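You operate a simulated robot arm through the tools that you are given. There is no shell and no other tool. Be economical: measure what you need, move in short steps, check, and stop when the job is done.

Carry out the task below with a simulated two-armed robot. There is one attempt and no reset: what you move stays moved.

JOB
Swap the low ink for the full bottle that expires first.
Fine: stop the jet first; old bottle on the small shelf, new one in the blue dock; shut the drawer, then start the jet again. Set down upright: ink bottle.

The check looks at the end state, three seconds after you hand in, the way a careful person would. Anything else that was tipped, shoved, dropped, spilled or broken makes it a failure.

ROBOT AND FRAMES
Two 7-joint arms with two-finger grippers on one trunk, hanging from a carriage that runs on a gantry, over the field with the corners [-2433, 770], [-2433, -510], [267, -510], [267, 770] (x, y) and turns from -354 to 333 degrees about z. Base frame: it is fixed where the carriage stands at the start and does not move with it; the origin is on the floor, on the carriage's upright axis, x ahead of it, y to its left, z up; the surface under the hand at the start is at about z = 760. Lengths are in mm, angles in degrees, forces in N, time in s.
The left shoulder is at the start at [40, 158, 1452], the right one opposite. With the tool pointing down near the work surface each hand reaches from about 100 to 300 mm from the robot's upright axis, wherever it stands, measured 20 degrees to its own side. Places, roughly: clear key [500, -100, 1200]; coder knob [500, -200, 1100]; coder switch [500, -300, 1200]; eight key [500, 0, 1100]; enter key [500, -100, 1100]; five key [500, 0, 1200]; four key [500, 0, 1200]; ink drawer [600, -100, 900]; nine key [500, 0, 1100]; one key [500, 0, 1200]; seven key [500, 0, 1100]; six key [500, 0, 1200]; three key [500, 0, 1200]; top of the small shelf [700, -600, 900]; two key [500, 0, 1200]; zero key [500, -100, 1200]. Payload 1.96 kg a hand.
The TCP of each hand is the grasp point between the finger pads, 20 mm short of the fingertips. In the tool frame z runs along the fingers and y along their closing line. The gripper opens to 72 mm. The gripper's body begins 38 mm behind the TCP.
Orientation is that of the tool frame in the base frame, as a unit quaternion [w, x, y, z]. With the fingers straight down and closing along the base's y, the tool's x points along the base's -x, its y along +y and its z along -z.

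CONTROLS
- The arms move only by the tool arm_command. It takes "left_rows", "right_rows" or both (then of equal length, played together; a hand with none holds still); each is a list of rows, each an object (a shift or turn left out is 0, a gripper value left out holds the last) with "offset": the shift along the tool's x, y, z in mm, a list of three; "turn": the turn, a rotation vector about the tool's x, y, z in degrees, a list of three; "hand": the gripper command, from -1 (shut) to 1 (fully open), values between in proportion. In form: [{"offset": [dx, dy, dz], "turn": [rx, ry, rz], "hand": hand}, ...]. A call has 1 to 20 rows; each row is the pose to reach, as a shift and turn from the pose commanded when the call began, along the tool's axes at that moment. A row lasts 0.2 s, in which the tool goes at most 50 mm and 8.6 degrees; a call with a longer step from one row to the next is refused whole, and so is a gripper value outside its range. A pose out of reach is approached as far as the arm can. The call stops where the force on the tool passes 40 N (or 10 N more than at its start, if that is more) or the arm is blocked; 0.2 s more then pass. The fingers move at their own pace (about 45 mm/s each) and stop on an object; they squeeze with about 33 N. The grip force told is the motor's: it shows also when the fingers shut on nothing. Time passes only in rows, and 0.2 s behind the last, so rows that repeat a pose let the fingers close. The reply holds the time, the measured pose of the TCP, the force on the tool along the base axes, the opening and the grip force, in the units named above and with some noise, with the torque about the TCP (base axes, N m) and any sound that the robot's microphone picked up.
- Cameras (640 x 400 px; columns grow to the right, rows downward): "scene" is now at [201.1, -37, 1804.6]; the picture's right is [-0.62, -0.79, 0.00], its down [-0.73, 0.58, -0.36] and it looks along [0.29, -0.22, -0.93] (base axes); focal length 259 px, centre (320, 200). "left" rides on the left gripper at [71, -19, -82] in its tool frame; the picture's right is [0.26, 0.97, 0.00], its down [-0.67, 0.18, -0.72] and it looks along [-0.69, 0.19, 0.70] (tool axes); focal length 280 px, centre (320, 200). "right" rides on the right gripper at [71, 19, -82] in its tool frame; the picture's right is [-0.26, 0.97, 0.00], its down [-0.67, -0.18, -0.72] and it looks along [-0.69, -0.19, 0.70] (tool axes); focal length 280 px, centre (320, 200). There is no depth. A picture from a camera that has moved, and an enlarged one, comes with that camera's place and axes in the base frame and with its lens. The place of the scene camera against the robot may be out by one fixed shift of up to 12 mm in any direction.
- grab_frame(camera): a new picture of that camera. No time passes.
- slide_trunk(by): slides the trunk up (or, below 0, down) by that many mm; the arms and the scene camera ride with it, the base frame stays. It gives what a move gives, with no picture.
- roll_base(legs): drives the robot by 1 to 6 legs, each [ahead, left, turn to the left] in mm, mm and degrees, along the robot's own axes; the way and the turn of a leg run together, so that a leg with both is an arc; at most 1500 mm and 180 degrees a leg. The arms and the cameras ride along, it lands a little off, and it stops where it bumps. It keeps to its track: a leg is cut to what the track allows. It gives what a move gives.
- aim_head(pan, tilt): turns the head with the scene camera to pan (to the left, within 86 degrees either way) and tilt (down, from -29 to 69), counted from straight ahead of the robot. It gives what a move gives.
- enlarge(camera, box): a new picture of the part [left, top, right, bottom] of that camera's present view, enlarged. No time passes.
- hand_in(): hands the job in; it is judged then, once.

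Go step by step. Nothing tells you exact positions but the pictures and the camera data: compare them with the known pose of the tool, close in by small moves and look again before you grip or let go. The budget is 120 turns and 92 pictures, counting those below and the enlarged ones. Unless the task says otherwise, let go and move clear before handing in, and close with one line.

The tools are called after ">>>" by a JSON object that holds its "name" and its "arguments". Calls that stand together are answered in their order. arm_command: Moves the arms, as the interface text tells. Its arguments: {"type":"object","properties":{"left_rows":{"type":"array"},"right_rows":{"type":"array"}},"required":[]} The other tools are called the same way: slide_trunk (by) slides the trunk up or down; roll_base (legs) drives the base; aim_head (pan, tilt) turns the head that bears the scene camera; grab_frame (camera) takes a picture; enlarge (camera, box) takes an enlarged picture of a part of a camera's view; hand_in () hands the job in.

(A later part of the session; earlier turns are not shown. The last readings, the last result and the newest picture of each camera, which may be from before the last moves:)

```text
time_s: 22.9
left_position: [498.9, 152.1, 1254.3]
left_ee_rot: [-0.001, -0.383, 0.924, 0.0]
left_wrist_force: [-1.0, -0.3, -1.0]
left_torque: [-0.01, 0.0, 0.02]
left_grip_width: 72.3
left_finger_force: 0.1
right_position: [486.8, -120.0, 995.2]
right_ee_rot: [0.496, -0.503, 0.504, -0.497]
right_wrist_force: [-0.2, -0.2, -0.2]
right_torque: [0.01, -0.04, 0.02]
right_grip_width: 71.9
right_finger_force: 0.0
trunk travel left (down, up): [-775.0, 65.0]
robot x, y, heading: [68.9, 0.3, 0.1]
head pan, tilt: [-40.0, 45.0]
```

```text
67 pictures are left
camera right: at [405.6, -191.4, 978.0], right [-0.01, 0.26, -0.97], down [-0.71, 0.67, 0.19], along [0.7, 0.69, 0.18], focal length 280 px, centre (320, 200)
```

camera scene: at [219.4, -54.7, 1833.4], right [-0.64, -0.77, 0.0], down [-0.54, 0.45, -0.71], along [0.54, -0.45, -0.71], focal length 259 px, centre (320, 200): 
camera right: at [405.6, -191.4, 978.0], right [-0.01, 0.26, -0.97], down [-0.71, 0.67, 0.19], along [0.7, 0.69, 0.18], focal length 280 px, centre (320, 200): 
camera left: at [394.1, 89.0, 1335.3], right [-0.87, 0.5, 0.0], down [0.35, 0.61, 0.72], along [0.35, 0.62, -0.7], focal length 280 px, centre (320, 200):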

:::::

▸ **To do**
Only the lines from the one containing "(A later part" through the one containing "camera scene: at" are to be retyped, both boundary lines included, with no other material.

▸ **Solution below**
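(A later part of the session; earlier turns are not shown. The last readings, the last result and the newest picture of each camera, which may be from before the last moves:)

```text
time_s: 22.9
left_position: [498.9, 152.1, 1254.3]
left_ee_rot: [-0.001, -0.383, 0.924, 0.0]
left_wrist_force: [-1.0, -0.3, -1.0]
left_torque: [-0.01, 0.0, 0.02]
left_grip_width: 72.3
left_finger_force: 0.1
right_position: [486.8, -120.0, 995.2]
right_ee_rot: [0.496, -0.503, 0.504, -0.497]
right_wrist_force: [-0.2, -0.2, -0.2]
right_torque: [0.01, -0.04, 0.02]
right_grip_width: 71.9
right_finger_force: 0.0
trunk travel left (down, up): [-775.0, 65.0]
robot x, y, heading: [68.9, 0.3, 0.1]
head pan, tilt: [-40.0, 45.0]
```

```text
67 pictures are left
camera right: at [405.6, -191.4, 978.0], right [-0.01, 0.26, -0.97], down [-0.71, 0.67, 0.19], along [0.7, 0.69, 0.18], focal length 280 px, centre (320, 200)
```

camera scene: at [219.4, -54.7, 1833.4], right [-0.64, -0.77, 0.0], down [-0.54, 0.45, -0.71], along [0.54, -0.45, -0.71], focal length 259 px, centre (320, 200): 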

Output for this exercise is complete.